Back in 1930, a policy pamphlet was published, one either inspired or even written by John Maynard Keynes. Its title: We Can Conquer Unemployment. We mobilised for war. Let us now mobilise for prosperity! Why is this relevant?
My friend and colleague Tony Aspromourgos, of Sydney University, just sent me a photocopy from Peter Clarke’s excellent little book entitled Keynes: the Rise, Fall, and Return of the 20th Century’s Most Influential Economist (New York: Bloomsbury, 2009) of p.122 on which the author, P. Clarke, reproduced the said pamphlet’s title page of a copy that was held in His Majesty’s Treasury. Clearly, some official there, at the Treasury (whose views were identical to the official austerian approach that dominates, currently, EU ‘elite’ thinking) had scribbled on the title page three words that expressed his/her view of Keynes’ proposals: Extravagance, Inflation, Bankruptcy.

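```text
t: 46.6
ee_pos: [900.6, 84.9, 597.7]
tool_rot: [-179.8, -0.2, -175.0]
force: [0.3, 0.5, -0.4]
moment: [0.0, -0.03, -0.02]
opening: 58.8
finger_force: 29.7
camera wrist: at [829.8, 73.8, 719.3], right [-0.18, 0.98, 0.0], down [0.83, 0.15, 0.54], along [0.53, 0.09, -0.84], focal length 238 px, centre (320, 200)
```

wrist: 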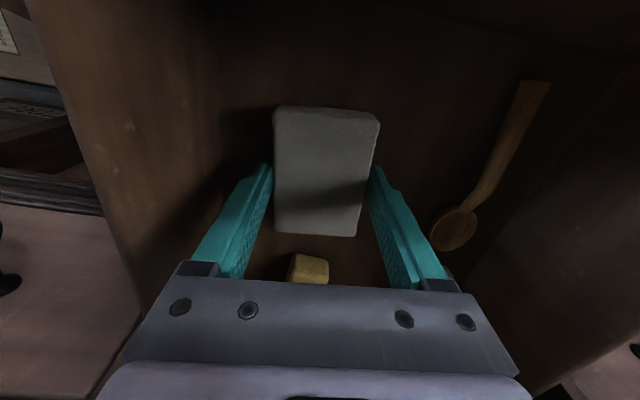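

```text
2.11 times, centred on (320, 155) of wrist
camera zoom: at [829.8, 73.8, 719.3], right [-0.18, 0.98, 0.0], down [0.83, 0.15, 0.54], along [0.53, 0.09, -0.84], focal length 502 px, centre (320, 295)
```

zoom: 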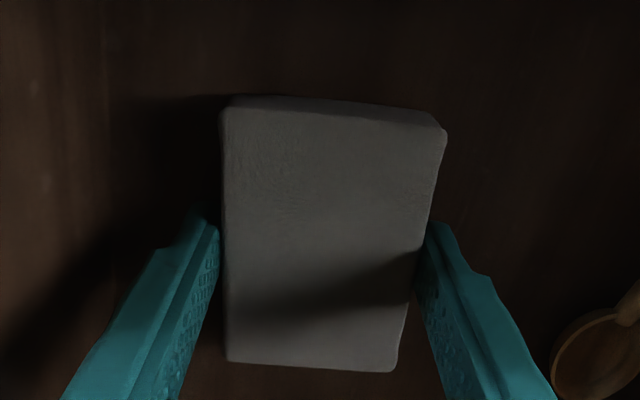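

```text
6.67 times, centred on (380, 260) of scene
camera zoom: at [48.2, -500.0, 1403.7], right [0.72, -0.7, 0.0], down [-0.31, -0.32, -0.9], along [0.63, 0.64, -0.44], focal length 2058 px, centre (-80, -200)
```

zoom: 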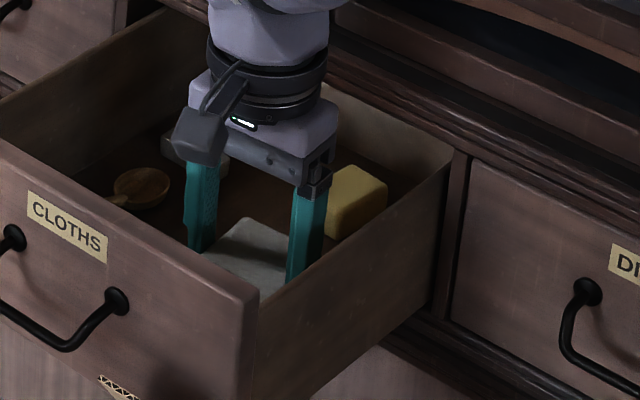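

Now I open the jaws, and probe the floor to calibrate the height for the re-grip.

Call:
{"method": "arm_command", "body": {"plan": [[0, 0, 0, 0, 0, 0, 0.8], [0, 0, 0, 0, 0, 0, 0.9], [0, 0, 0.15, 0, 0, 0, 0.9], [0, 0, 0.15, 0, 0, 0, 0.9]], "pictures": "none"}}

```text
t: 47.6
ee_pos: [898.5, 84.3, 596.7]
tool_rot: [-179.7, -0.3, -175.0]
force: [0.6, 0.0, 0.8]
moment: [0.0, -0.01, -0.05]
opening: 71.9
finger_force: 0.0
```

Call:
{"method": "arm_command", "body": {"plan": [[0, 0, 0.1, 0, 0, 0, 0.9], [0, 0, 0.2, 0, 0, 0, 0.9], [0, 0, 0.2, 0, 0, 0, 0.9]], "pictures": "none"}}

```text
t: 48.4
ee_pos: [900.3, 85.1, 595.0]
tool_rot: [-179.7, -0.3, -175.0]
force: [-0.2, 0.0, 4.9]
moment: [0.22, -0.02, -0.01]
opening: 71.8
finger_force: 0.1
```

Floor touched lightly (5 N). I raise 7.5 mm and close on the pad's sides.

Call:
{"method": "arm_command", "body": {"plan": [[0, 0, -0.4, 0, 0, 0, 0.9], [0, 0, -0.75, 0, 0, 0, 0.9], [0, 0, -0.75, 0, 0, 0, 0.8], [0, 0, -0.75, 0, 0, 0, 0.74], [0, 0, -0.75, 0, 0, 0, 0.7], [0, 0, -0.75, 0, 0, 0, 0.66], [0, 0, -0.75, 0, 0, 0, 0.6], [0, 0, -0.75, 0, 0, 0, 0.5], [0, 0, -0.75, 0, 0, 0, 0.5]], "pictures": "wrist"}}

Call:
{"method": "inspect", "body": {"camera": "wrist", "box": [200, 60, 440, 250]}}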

On Monday 5th September, the German Finance Minister, Mr Schauble wrote an article in the Financial Times which used up 865 words to say that which the anonymous Treasury official said in three: That the Keynesian critique of austerity in the midst of a recession brought on by a financial crisis must be rejected as false and as an extravagant precursor to inflation and bankruptcy.
History proved the Treasury official tragically wrong and vindicated Mr Keynes. It will surely prove Mr Schauble wrong for precisely the same reasons. Hopefully the human cost will be lower this time around.
PS. A big thank you to Tony Aspromourgos for sending this in.